You know when you're so sick that you reach that dazed state where you feel like you'll never not feel this awful? I felt like that this morning. I have bronchitis and, on top of that, a sinus infection (and suddenly, out of left field, a sore throat that is hopefully from sinus drip and not a manifestation of some other ugliness). I'm going on Day 5 of sickness. Every other morning, I've felt progressively worse, so when I woke up this morning and DIDN'T feel like I had 50 pounds of mud sitting in my chest, I thought I was getting better. But it crept up on me, and I ended up having a coughing spell so bad that, when I tried to get up and go get water, I nearly fell into the kitchen counter and my knees buckled from dizziness. Richie admonished me and led me back to bed, where I spent the next 3 hours. I'm at Z'otz now, drinking honey-spiked lemon ginger tea and trying to avoid others while I do thesis work (or, you know, procrastinate.)
I finished all of my Ph.D applications, so at least I don't have that to worry about anymore, unless I don't get accepted anywhere. And maybe not even then. I called my dad about some car problems (more on that in a second) and he asked me about the Ph.D stuff. My parents both REALLY want me to go to LSU because they don't want me to leave home, but I keep trying to impress upon them how much a Ph.D program matters for later job prospects. It's a little amusing, in a way, because when I've gotten down about this whole business, particularly the "getting a job afterwards" part, they've both been practically appalled that I would dare question my own ability. My parents believe in me a lot more than I believe in myself, which is sort of annoying in its way, because they're so naive about all of this. To my concerns about a job, my mom said, "You can always be a writer!" I asked, "A writer of WHAT?" "I don't know, like a journalist?" *headdesk* Nevertheless, as much as they can upset me, I also appreciate their unwavering support. Thank god for people in my life that have put up with me while I've continually stressed, complained, rent clothing, etc.
In the end, I applied to 3 English programs and 3 WGS programs. LSU, Stanford, and Vandy for English and OSU, Rutgers, and Indiana for WGS. I'd be happy to get into any of them, especially (obviously), Stanford. I thought I'd end up applying to some cop-out schools, but when it came down to it I decided that I was just going to go for it and apply to places I really want to attend. The thing is, I still have a fair amount of ambivalence when it comes to the Ph.D. I applied, in the end, because I felt like I owed it to myself to take the chance. I feel like I would regret it if I waited or didn't do it at all. If I don't get in, I will probably still find a job I'm more interested in and I'll bum around New Orleans a little longer.

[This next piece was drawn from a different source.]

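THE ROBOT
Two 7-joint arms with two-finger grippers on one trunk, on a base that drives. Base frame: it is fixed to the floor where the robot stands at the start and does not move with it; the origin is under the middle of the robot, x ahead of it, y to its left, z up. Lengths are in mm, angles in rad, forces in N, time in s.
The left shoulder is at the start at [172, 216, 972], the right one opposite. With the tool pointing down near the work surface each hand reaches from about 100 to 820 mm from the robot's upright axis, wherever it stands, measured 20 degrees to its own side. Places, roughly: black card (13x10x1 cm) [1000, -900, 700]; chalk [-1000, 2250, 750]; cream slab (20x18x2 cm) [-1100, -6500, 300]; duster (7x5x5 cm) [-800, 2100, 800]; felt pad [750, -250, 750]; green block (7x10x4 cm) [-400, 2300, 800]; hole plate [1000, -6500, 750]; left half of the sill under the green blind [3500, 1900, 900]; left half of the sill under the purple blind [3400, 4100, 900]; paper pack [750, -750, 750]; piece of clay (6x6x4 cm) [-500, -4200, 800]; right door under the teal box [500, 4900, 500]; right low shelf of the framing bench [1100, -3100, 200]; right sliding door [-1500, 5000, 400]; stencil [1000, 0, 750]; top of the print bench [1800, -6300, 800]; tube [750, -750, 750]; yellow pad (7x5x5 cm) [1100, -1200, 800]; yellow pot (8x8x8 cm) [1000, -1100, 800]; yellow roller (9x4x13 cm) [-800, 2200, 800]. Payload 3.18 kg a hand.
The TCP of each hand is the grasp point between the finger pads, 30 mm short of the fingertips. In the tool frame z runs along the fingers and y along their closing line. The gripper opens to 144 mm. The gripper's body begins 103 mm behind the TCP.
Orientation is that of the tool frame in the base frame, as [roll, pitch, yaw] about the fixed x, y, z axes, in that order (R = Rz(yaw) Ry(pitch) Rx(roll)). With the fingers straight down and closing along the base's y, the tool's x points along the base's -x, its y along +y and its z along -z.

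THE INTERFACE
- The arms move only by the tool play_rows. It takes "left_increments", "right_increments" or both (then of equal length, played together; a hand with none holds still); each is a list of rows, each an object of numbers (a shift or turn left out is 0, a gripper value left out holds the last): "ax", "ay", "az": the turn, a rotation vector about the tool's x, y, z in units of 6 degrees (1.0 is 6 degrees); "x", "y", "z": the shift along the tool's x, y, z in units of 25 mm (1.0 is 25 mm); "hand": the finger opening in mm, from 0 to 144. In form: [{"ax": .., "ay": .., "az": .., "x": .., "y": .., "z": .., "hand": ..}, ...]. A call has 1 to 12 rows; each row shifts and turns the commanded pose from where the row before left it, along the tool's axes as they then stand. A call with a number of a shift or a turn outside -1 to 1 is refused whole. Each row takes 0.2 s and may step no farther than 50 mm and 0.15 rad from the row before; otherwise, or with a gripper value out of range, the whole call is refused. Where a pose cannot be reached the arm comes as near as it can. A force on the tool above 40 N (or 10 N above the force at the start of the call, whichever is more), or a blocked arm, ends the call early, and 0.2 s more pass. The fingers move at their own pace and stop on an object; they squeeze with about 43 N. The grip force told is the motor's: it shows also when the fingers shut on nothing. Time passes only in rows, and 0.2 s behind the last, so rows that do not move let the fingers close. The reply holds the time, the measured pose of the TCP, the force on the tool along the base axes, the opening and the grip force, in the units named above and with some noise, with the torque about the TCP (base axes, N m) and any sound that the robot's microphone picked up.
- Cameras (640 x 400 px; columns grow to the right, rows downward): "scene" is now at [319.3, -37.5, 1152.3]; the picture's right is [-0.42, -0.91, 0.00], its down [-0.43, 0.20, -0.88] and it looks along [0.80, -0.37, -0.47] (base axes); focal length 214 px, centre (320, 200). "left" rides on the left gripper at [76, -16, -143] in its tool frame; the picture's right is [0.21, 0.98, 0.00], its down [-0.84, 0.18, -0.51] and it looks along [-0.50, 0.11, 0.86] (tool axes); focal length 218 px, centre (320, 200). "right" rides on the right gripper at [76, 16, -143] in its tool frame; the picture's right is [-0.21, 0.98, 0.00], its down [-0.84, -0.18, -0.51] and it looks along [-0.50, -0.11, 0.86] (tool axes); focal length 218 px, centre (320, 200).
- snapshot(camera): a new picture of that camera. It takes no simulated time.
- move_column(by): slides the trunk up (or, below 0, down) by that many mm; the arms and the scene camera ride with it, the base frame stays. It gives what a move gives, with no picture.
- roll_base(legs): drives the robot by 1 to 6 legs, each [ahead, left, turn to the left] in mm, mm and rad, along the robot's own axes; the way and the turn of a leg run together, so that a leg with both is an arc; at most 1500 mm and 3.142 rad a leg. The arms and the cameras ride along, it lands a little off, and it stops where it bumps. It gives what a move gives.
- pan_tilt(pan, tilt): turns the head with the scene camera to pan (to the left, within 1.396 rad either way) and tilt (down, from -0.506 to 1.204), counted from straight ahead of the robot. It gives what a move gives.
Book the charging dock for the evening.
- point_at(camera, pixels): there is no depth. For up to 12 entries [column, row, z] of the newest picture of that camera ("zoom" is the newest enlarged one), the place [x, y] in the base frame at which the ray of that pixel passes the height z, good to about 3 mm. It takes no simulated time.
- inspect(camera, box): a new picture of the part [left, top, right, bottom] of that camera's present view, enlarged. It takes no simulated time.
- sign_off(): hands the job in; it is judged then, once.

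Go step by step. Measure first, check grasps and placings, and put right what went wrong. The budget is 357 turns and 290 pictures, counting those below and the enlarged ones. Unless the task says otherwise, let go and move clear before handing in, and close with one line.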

This no longer fits with the rest of this post but since I mentioned it above, my car is quickly falling apart. The radiator is malfunctioning again (after months of dealing with this last year), someone busted the glass in my side view mirror, the passenger side inside door handle came off (making it the second handle-less door in the car, the first being the driver's door), the airbag sensor light keeps flashing at me and a parking light is out. I'm tempted to go drive it to the projects, leave the keys in the ignition, and claim the insurance money.